Palouse Road Runners Newsletter
   

High-Trail Holiday
September 2004
by Margaret K. Gates

The Mt. Baldy Ascent Race and a runner who loves hills constitute a delightful duo. The eight-mile Labor-Day climb up the 10,000-foot peak east of Los Angeles coincided with a visit to my family, so I entered the race.

Over 500 runners took part in the race on that warm late-summer morning. After running for two or three minutes up a dirt road I began walking due to the steepness, and I covered most of the course at a fast walk.

About three miles into the race, someone yelled, "Go, Margaret." I finally located the well-wisher overhead in a ski lift chair. The race worker had remembered my name from the check-in table.

Five miles into the race the trail narrowed to a hogback where straying three feet to either side on the loose rocky soil would result in a long roll to the valley below. Rangers sat on outcropping rocks a minute apart along the dangerous stretch. Since the hogback trail and the wider trail that followed it consisted of gently rolling hills, I ran past many walkers.

Finishers returning down the mountain cheered on the slower competitors and stepped aside to let us pass.
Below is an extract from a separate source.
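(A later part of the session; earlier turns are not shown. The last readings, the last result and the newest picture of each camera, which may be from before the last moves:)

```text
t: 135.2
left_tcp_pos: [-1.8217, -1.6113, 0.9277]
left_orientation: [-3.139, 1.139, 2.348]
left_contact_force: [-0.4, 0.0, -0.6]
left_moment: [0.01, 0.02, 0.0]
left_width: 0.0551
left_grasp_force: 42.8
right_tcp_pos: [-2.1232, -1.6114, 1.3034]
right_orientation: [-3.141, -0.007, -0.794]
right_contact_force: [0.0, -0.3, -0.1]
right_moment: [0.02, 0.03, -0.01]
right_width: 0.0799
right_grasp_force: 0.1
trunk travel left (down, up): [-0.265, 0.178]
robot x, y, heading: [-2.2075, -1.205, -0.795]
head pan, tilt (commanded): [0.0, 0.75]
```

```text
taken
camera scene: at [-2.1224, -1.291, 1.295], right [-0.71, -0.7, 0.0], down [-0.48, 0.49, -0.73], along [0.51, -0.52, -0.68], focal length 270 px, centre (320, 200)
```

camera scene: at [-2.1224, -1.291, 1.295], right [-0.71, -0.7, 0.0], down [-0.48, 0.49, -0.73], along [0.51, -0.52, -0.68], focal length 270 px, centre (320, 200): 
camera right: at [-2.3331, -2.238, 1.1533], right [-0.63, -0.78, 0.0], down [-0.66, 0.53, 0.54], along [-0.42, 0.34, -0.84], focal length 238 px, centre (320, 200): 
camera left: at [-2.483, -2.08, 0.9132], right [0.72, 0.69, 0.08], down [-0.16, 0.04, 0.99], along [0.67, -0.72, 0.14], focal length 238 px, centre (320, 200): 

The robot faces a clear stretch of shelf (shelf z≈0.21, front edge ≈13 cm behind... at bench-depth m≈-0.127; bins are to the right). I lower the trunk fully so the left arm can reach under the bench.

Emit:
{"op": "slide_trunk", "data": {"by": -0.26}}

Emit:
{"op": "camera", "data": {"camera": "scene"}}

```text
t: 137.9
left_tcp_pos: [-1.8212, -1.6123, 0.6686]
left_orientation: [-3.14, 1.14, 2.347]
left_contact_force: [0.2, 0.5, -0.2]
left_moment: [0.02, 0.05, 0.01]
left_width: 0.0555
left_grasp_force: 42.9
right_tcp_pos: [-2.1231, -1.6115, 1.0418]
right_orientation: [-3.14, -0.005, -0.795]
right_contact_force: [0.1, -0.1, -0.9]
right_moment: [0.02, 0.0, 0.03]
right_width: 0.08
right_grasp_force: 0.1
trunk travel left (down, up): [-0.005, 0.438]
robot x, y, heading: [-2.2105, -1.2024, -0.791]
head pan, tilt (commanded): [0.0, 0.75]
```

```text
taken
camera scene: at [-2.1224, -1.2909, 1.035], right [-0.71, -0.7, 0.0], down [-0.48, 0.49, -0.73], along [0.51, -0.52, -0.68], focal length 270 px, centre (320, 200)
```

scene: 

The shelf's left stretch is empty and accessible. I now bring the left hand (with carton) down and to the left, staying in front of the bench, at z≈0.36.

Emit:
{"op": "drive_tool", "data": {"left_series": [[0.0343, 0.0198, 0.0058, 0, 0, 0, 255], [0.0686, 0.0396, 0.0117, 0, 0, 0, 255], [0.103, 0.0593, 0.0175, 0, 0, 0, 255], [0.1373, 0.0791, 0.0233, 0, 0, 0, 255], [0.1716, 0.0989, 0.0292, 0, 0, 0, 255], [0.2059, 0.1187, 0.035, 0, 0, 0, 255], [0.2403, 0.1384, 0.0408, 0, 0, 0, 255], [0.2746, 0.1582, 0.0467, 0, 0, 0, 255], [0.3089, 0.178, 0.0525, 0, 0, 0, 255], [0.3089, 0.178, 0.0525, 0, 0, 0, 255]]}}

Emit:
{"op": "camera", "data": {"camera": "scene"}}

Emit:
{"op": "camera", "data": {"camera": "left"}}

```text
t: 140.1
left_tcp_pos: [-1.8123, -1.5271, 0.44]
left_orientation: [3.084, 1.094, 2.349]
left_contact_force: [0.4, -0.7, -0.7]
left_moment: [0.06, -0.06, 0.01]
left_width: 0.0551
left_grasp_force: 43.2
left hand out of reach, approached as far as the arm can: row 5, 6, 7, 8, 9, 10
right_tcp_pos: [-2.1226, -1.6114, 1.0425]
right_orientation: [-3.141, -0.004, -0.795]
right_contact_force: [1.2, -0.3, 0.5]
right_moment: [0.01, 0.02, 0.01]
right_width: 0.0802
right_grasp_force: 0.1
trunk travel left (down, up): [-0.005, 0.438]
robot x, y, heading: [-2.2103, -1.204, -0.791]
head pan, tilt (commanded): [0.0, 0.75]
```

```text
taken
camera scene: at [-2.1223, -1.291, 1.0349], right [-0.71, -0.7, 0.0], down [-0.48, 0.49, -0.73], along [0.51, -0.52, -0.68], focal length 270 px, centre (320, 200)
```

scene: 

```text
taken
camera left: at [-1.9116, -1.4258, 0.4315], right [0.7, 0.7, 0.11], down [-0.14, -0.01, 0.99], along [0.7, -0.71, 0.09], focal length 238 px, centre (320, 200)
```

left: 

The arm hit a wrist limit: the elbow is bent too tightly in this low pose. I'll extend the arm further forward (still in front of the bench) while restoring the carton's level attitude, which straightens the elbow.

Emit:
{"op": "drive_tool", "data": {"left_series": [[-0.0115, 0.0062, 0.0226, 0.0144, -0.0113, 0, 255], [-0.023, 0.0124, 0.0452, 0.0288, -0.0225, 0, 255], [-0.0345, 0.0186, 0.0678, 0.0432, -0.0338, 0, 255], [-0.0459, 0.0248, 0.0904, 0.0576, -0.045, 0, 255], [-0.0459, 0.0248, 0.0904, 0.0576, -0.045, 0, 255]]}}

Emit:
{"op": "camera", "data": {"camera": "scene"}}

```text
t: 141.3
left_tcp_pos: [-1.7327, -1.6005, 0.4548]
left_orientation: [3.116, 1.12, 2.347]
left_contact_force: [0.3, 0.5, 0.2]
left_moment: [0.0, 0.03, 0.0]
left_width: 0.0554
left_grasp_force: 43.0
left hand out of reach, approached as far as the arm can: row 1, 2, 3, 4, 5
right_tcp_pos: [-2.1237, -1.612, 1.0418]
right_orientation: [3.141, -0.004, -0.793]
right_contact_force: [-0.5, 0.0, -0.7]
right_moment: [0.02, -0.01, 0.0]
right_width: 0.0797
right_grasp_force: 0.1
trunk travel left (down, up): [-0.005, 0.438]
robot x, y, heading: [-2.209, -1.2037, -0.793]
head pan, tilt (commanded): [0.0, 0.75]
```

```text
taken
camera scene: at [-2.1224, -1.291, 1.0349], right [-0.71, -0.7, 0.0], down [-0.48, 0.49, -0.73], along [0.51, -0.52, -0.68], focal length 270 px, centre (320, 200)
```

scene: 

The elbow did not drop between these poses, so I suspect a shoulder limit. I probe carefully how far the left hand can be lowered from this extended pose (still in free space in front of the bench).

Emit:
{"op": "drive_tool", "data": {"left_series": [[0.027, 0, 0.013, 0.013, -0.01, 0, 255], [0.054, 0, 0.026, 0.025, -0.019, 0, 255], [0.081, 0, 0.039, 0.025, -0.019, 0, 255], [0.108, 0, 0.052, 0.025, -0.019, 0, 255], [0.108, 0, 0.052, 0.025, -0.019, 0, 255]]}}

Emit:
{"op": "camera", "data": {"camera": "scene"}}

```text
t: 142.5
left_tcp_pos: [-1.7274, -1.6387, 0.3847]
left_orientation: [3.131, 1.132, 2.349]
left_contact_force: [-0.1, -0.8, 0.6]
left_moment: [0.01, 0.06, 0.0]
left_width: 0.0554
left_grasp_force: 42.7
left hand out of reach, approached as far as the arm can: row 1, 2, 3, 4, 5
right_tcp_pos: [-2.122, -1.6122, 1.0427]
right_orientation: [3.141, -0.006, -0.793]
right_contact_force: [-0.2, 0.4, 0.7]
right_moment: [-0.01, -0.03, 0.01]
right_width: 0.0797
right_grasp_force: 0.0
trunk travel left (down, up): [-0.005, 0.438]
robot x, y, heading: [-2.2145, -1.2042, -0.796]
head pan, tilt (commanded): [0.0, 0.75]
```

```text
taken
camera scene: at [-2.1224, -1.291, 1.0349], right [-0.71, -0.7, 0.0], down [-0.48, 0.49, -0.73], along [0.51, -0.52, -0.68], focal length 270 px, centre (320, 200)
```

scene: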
Two of them took my picture, and one young man whose brain was possibly low on oxygen took my hand, knelt down, and kissed my shoe.

At the seven-mile mark my thighs began screaming for a rest, and I leaned a hand on them to push myself upward with each step. Ten minutes from the top the trail temporarily fanned out like the Mississippi River Delta, thus eliminating crowding and the need to pass those ahead. I ran the last fifteen seconds and crossed the finish line looking stronger than I felt.

My time of 2:35:32 wasn't fast enough for me to place in the 55-59 age group. Alas, if I'd been six weeks older I'd have been first in the more senior classification.

After the race we all walked down to the halfway point where we rode the ski lift the remaining half of the descent. The view alone was worth the pain of the competition.